— start of DATA SECTION —

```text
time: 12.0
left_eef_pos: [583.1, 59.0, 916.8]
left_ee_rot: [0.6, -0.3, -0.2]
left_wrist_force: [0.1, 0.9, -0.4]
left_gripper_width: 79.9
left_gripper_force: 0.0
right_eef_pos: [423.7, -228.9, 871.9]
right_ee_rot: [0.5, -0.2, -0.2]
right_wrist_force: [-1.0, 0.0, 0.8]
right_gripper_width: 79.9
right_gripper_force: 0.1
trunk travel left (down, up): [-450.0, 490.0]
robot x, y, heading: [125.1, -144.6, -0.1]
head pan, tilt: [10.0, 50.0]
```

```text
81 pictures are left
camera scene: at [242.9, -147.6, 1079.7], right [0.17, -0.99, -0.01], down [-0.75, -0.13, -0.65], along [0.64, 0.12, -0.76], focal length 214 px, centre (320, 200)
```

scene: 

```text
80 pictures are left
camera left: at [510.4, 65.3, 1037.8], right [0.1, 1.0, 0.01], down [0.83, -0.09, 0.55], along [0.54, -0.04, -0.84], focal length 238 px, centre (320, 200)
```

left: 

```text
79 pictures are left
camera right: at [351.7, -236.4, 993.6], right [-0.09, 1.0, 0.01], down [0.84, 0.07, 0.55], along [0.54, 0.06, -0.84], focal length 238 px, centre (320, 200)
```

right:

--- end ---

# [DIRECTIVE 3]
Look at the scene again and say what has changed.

— end of DATA SECTION —

# [DIRECTIVE 1]
Set down the extract provided as it stands from "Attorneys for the" to "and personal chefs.", and nothing more.
# [DIRECTIVE 2]
Resume the extract provided where it left off.

— start of EXTRACT PROVIDED —

Infomerical king Kevin Trudeau found in contempt for failure to pay $37M fine

CHICAGO, Ill. - Best-selling author and infomercial pitchman Kevin Trudeau is avoiding jail time for now, but a federal judge has ordered him to transfer ownership of companies and financial accounts to a court-appointed receiver.

Judge Robert Gettleman found Trudeau in contempt for his failure to pay more than a $37 million fine for misleading ads about his weight-loss book.

The Federal Trade Commission argued to have Trudeau jailed. However, Gettleman said putting the TV pitchman behind bars would likely not achieve the goal of repaying consumers. The court-appointed receiver will be in charge of tracking down the money.

"Mr. Trudeau is a puppet master who has a lot of strings out there and I'm not sure he can pull those strings from jail," said Gettleman, who made no effort to hide his disgust with the man he's seen in his courtroom for years. "It's just been one lie after the other after the other."

With the contempt finding, Gettleman agreed with the FTC that Trudeau has the money to pay the enormous judgment, but has chosen to fight it instead. Gettleman noted Trudeau has spent more than $5 million on lawyers as he has battled the government.

Attorneys for the FTC presented evidence that Trudeau is hiding assets in offshore accounts. They have also produced e-mails and bank statements showing lavish expenses for furniture and personal chefs.

When he took the stand in May, Trudeau invoked his Fifth Amendment right nearly 400 times .

— end of EXTRACT PROVIDED —

# [TASK OUTPUT 1]
Attorneys for the FTC presented evidence that Trudeau is hiding assets in offshore accounts. They have also produced e-mails and bank statements showing lavish expenses for furniture and personal chefs.

# [TASK OUTPUT 2]
The federal contempt case is tied to an undercover 41 Action News investigation about the Global Information Network (GIN), a secret club promoted by Trudeau.

During that November investigation, 41 Action News revealed controversy about the club, including complaints from former members in the Kansas City area who claimed they did not receive promised cash payouts.

The 41 Action News investigation also raised questions about whether Trudeau was using the club as another way to shield millions of dollars from the government.

Trudeau argues that he has no control over the finances of companies like GIN. On Friday after the contempt ruling, Trudeau's attorney, Kimball Anderson, maintained his client wants to cooperate but does not own the companies and does not have the money.

Gettleman's order included GIN among the assets Trudeau should turn over to the court-appointed receiver. The judge said the evidence was "so clear" that Trudeau was in charge of the secret club.

"Failure to comply fully with the directions contained in this order will result in Trudeau's immediate incarceration until such compliance is achieved," the order concluded .

Ryan Kath can be reached at ryan.kath@kshb.com. You can follow him on Twitter or connect on Facebook.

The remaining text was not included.